Следует отметить также ещё одну существенную разницу в произведениях Бунина и Шмелева. У И. С. Шмелева повествование ведется от лица маленького мальчика Вани, поэтому весь роман представляет собой поток сознания, переполненный чувствами и эмоциями. Так при описании постного рынка он вспоминает: «…И синяя морошка, и черника – на постные пироги и кисели. А вот брусника, в ней яблочки. Сколько же брусники!..» Казалось бы, что может быть будничней поездки на рынок, но и грибной рынок – «как праздник». Маленький Ваня, открывая мир предметов, в обычной свекле видит «кроваво-красный арбуз», в соленых огурцах – золото. Даже битые скорлупки от яиц необычны: «розовые, красные, синие, желтые, зеленые… в луже светятся». Впечатление чего-то волшебного, чудесного и живого создается в тексте с помощью многочисленных олицетворений:

1 Бунин И. А. Собрание сочинений: В 4 т., М., Правда, 1988. / Т. 1, с. 192

герою хочется, чтобы шары пожили дольше, поэтому он выпускает их погулять на воле; в детской на обоях оживают журавли и лисы. Восприятие ребенка преображает все вокруг, поэтому весь усадебный быт окрашен Шмелевым теплыми красками и наполнен приглушенными звуками. Мальчика всегда «ослепляет светом», льющимся в комнату из окна. Ключевым становится слово «золотой»: «золотая полоса», «золотники», «золотые окна», «золотая искра» и т. д. Прислушиваясь, Ваня сначала слышит, как капель еще «шуршит по железке за окошками, постукивает сонно, мягко», но это уже «весеннее, обещающее – как-кап…». Но со временем звуки нарастают, и «теперь уже везде капель …, уже тараторит по железке, попрыгивает-пляшет, как крупяной дождь… капли сыплются часто-часто, вьются, как золотые нитки». Радужное восприятие окружающего мира передается читателю при чтении глав, посвященных Рождеству, в которых быт русского дворянства показан через описание поста, предрождественского и праздничного стола.

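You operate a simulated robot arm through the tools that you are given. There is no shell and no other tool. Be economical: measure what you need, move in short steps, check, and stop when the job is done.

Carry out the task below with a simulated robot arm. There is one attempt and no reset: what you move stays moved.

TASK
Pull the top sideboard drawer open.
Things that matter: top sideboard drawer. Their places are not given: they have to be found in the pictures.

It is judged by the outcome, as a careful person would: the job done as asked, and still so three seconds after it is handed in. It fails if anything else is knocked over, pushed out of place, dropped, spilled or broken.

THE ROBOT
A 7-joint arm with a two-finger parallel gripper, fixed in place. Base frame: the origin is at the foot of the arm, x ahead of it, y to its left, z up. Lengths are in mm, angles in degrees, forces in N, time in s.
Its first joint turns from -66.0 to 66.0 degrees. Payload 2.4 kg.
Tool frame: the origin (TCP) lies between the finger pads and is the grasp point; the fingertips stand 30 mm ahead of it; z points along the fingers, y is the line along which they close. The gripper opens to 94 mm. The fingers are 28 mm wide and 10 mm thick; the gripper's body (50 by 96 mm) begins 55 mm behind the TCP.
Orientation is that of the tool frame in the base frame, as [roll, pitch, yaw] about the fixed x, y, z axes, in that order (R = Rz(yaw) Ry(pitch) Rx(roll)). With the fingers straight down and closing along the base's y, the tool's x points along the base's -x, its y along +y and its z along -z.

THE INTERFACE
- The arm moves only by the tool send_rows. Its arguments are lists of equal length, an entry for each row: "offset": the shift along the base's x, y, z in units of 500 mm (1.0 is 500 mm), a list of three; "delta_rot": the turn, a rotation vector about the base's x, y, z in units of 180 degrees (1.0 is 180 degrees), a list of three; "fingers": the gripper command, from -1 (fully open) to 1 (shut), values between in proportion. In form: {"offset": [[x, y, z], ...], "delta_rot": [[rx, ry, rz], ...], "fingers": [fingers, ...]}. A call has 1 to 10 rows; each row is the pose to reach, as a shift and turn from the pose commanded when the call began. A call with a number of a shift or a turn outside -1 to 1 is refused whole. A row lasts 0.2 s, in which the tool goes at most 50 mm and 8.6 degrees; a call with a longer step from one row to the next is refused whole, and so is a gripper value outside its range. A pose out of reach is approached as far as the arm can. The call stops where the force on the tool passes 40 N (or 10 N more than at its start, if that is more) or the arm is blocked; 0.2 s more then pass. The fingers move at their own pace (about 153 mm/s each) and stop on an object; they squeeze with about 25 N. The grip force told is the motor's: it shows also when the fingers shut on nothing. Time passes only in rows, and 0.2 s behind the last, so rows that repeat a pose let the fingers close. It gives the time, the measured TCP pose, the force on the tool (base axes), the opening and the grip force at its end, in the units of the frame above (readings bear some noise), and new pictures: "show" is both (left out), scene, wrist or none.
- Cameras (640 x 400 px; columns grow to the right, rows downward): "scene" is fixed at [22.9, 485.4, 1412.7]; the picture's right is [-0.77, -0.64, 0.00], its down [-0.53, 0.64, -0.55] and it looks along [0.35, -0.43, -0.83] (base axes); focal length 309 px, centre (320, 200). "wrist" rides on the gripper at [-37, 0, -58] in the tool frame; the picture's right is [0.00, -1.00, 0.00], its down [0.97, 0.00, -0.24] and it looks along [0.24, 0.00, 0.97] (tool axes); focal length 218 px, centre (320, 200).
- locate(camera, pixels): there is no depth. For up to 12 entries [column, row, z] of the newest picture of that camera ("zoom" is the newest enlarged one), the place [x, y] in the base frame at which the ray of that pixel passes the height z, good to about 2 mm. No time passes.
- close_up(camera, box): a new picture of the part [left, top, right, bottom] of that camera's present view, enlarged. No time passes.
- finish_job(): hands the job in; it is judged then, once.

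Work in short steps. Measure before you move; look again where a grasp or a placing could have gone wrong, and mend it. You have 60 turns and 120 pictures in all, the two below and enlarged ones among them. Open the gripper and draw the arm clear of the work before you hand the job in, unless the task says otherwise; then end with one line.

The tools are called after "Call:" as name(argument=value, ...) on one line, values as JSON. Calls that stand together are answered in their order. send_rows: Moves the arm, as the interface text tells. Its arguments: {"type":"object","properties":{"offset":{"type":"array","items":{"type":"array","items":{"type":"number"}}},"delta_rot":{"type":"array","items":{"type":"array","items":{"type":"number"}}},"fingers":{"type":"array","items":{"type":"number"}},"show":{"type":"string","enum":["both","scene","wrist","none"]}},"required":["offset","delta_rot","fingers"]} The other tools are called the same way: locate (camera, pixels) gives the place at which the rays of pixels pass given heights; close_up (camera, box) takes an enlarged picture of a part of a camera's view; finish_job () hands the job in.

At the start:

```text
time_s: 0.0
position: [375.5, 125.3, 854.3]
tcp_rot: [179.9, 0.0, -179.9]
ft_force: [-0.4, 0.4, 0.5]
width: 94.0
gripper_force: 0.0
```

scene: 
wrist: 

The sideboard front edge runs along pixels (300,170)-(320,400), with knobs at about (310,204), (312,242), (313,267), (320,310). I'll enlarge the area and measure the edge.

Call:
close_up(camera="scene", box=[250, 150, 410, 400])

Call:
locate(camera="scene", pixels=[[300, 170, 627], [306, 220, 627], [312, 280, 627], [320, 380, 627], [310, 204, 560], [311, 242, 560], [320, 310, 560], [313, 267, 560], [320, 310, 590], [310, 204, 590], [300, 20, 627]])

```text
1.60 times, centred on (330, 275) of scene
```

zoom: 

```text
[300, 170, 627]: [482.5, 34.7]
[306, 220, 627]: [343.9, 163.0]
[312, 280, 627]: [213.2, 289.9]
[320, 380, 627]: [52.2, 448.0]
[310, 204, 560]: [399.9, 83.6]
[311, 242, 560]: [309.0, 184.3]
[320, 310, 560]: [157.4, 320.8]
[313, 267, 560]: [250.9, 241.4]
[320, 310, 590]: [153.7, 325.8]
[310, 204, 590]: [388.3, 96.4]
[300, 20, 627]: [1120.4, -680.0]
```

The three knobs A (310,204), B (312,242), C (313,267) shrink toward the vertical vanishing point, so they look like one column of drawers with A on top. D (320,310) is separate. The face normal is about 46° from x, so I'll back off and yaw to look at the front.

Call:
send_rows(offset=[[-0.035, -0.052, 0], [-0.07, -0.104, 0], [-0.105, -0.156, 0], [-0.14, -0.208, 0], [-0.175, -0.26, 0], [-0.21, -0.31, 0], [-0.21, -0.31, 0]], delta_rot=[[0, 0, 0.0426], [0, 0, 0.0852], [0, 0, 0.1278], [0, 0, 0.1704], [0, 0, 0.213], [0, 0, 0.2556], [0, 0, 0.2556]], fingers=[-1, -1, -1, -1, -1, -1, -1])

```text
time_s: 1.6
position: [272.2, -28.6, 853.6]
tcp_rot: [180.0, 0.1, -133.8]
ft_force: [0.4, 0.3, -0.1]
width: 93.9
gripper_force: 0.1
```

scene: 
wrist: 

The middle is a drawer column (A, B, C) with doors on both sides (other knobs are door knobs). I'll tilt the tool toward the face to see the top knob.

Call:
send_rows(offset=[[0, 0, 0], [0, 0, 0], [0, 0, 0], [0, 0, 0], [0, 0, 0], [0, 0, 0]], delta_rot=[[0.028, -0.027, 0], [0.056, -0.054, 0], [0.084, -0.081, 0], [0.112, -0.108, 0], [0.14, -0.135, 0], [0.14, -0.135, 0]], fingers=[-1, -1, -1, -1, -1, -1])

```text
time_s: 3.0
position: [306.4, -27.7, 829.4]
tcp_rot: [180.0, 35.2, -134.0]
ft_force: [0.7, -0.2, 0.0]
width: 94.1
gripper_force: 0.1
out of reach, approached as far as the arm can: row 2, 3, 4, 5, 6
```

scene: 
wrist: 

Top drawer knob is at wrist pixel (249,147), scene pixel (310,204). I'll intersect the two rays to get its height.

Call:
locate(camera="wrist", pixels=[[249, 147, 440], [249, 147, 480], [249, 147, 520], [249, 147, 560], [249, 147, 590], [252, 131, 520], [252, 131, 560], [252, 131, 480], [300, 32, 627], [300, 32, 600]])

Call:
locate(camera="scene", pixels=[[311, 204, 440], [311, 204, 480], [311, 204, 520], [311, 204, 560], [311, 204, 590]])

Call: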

Шмелев показывает, как во всеобщей атмосфере согласия, приветливости и доброжелательности проходят последние приготовления к Сочельнику, означавшему прежде всего семейный ужин. Здесь – и сочиво, и блины, и рыбные блюда, и заливное, и студень из свиных и говяжих ножек, и молочный поросенок, начиненный кашей, и свиная голова с хреном, и жаркое, и колядки, и медовые пряники, ломанцы с маком и медом, взвар. Глазами маленького Вани читатель видит приготовление к Рождественскому сочельнику и проникается трепетом и сладостным ожиданием праздника: «Бывало, ждешь звезды, протрешь все стекла. На стеклах лед, с мороза. Вот, брат, красота-то!.. Елочки на них, разводы, как кружевное. Ноготком потрешь – звезды не видно? Видно! Первая звезда, а вон - другая…».

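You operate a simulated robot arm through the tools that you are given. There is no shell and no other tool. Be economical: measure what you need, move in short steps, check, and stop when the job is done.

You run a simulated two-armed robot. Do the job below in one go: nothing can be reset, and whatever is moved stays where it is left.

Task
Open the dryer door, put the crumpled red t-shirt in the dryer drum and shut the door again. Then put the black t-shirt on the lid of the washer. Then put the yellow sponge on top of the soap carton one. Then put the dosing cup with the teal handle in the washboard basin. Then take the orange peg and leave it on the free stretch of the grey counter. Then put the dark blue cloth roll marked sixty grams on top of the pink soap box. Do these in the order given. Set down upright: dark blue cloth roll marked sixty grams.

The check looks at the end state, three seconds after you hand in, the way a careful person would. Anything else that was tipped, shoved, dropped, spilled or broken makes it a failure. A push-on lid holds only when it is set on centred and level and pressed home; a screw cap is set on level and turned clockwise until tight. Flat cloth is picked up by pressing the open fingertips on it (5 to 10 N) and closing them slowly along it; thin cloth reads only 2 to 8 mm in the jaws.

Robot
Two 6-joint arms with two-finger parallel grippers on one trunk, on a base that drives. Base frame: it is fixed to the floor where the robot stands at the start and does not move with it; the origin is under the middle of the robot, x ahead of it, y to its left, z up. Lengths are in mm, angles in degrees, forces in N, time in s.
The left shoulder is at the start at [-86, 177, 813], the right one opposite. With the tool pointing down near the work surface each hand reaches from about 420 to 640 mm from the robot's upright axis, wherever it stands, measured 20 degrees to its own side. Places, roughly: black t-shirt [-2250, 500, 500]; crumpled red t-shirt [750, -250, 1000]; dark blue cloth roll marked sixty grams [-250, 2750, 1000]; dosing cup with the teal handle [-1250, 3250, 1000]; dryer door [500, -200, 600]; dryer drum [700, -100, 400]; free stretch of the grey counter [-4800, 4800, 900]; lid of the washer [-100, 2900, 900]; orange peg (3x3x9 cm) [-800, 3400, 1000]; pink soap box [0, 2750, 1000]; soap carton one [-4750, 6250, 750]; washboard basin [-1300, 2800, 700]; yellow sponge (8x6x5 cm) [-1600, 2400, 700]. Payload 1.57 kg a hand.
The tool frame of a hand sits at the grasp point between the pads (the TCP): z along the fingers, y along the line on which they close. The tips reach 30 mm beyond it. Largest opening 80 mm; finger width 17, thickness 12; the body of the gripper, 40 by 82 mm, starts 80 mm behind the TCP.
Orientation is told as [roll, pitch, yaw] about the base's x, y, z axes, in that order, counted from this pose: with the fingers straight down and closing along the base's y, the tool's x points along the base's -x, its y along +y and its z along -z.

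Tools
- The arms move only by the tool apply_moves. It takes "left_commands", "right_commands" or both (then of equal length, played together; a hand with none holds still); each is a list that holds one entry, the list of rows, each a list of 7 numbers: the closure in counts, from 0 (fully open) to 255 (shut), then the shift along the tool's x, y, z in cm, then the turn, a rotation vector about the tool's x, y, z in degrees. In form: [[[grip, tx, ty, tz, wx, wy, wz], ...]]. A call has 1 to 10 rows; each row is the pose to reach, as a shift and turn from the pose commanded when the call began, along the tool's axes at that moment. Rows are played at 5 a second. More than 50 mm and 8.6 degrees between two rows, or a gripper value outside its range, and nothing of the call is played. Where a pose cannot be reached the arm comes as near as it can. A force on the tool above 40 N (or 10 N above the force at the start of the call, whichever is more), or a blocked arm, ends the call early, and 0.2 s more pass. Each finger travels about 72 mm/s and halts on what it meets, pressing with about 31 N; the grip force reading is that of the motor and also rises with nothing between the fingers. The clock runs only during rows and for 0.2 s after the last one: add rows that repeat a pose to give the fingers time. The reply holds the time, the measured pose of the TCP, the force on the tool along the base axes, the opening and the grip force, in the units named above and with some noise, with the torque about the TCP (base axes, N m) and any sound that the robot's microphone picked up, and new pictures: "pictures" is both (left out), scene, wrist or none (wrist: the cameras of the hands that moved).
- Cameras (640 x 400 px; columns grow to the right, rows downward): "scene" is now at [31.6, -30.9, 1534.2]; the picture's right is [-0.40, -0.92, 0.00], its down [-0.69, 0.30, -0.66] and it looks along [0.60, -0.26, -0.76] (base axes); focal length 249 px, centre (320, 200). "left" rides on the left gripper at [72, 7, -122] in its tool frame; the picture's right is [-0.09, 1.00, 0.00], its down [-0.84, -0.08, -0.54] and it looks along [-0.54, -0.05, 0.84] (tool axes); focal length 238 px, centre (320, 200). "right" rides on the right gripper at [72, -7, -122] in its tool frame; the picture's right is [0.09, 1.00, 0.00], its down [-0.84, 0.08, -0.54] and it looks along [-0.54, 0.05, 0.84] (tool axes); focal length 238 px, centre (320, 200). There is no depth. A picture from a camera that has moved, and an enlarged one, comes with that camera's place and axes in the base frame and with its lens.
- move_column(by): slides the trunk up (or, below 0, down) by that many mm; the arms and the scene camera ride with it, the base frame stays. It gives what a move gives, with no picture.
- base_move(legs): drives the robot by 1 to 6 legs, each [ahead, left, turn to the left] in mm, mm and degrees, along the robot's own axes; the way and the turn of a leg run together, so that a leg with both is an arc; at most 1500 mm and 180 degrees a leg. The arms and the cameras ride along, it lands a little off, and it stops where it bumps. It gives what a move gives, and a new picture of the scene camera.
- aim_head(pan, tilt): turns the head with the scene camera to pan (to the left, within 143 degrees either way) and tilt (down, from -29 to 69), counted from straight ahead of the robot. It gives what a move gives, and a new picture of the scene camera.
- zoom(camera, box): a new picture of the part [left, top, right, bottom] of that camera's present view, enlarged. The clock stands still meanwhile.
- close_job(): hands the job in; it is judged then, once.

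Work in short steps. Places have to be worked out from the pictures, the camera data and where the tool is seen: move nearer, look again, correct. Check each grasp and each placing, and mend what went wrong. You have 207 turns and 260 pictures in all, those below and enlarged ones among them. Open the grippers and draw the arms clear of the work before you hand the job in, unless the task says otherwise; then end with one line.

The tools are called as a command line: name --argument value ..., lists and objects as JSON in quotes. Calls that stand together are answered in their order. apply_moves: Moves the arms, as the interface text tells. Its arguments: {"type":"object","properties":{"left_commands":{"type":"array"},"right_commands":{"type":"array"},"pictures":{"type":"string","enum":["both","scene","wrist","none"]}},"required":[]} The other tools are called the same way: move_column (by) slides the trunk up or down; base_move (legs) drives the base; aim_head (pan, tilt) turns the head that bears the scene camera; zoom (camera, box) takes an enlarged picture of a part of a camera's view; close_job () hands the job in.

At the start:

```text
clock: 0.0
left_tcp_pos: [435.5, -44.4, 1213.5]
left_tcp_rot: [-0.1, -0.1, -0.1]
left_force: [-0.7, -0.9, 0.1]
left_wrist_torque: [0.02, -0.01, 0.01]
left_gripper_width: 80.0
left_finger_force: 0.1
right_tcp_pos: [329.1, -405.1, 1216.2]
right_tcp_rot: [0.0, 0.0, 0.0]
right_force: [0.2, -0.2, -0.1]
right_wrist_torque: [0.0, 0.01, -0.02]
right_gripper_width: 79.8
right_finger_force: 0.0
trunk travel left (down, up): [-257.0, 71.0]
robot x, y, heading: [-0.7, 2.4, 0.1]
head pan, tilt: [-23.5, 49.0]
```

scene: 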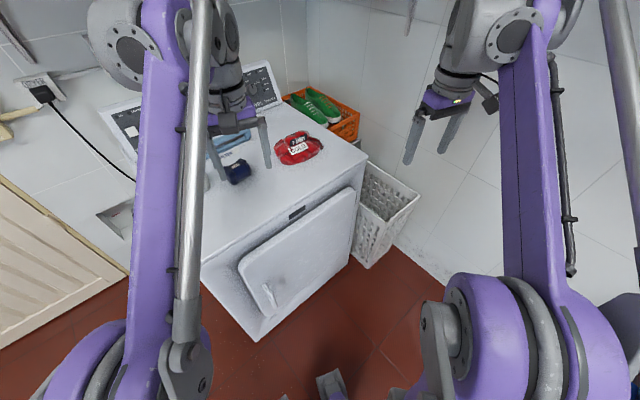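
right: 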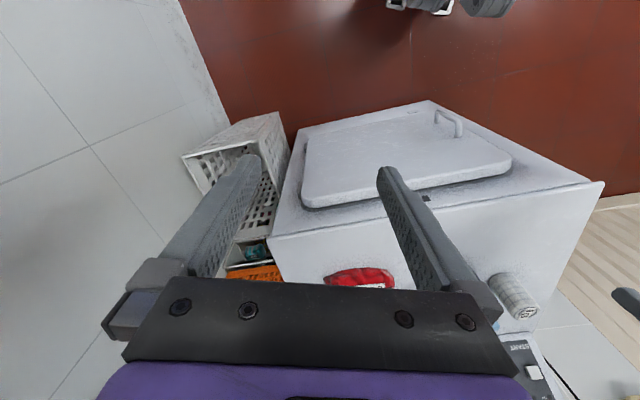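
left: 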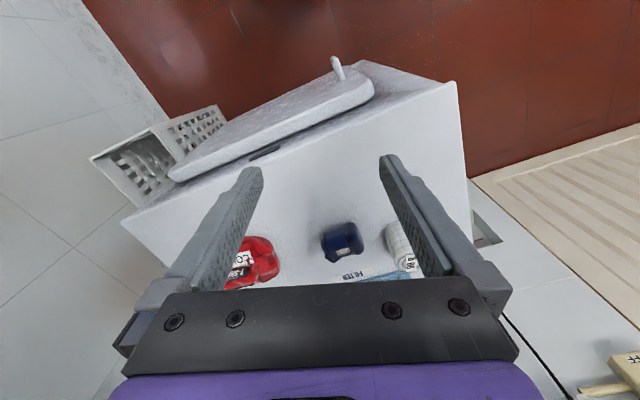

«Рождество… Чудится в этом слове крепкий морозный воздух, льдистая чистота и снежность. Самое слово это … видится голубоватым.» Рождество… Праздник для всех христиан, за рождественским столом все равны, поэтому накрывают обед «для разных». Главный герой романа Шмелева с удовольствием вспоминает, как лакомился сладкой кутьей, рябчиками, свининой, пирожками с ливером и солониной, с каким наслаждением пил по-особому вкусный и приятный на морозе горячий сбитень с калачиком.

Такая детальность описания создает эффект, что все в романе пропитано бытом: гудит великий торг Постного рынка, на маслянице – щедрые блины, рождественские и пасхальные столы буквально ломятся от яств.

Усадебный мир Шмелева изобильный, счастливый: «народ-богатырь» пьет, ест, гуляет, веселится, а если работает, то с радостью, причем во всеобщей атмосфере счастья и радости стираются грани между богатыми и бедными. Приближение русского дворянства к народу – основная задача, которую ставил перед собой И. С. Шмелев, создавая свой роман.

Что касается изображения усадебного мира И. А. Буниным, то следует отметить, что повествование ведет уже не ребенок, а зрелый человек, на чьих глазах происходит «запустение дворянских поместий», поэтому в каждой строке чувствуется ностальгия по ушедшим годам, рассказы пропитаны грустью и печалью. Так, например, рассказ «Антоновские яблоки» долго рассматривался критиками исключительно как «выражение элегической тоски писателя-дворянина по своему уходящему в прошлое сословию». Однако взгляд на усадебный уклад жизни в «Антоновских яблоках» отнюдь не ограничивается пристрастием к дворянству; это подтверждаю строки из рассказа: « И помню, мне порою казалось на редкость заманчивым быть мужиком. Когда, бывало, едешь солнечным утром по деревне, все думаешь о том, как хорошо косить, молотить, спать на гумне в омежах, а в праздник встать вместе с солнцем».